Meu segundo ponto é a quem se destina, entre os vestibulandos, este tipo de curso. Você talvez já tenha ouvido dizer de tudo, desde que é algo só para quem não consegue aprender com o “basicão” que expus acima, até que é sofisticado demais e se destina apenas a alunos muito bons. Bem, nenhuma das explicações está correta: um curso de redação se destina a todo mundo, inclusive (e eu diria principalmente, se pudesse desenvolver melhor essa ideia – talvez em outro texto) a não vestibulandos.

Um curso de redação é o mais democrático dos cursos, pois, a partir de primeiro dia de aula, todos saem rigorosamente na mesma posição. Você pode estar se perguntando: ora, se um sujeito já fez cursinho dois, três anos, ele ou ela não começam em vantagem? Não. E sabe por quê? Simples: redação é prática, é um exercício de constante retomada (consciente) da tarefa de escrever. Você olha para o lado e vê aquele dinossauro que está prestando medicina há cinco anos, ok? É bem provável que ele ainda esteja no jurássico, entre o Ensino Médio e a universidade, exatamente porque tem a ilusão de que o problema dele são exatas, por exemplo, e não liga para redação.

Essa “filosofia”, aliás, é o que alimenta o mito de que não se estuda redação. E quando se estuda, é algo difícil, que exige demais. Com isso, outro mito se fundamenta: fazer curso de redação é “puxado”. Eu me pergunto: assistir a uma aula um pouco mais longa que os meros 50 minutos, fazer uma redação por semana, gastar meia hora corrigindo com um plantonista experiente (que já corrigiu ENEM e outros vestibulares) e assistir a outras aulas que lhes são disponibilizadas é “puxado”?

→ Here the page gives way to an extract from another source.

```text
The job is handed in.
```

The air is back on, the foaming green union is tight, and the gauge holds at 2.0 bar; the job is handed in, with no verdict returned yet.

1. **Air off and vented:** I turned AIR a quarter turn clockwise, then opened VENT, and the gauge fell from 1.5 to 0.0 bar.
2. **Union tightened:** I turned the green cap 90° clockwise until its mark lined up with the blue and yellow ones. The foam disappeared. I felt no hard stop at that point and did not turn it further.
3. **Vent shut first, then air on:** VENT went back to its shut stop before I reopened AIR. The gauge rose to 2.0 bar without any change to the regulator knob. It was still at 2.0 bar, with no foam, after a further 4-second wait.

Definitivamente, fazer um bom curso de redação é simples, simples até demais. Porém, muitas vezes o que óbvio e simples é tão simples e óbvio que o observador descuidado não percebe (se você tiver tempo, procure um conto de Edgar Allan Poe, “A carta roubada”, leia e deixe seu comentário aqui). Meu conselho como professor é: saiba diferenciar o SIMPLIFICADO do SIMPLES. A redação boa, que vai lhe aprovar no que quiser, é simples; os macetes que querem fazer você engolir como aula de redação são algo simplificado, portanto ruim. Abra o olho agora e seja “bixo” ano que vem; ou, ano que vem, leia um texto bem parecido com este.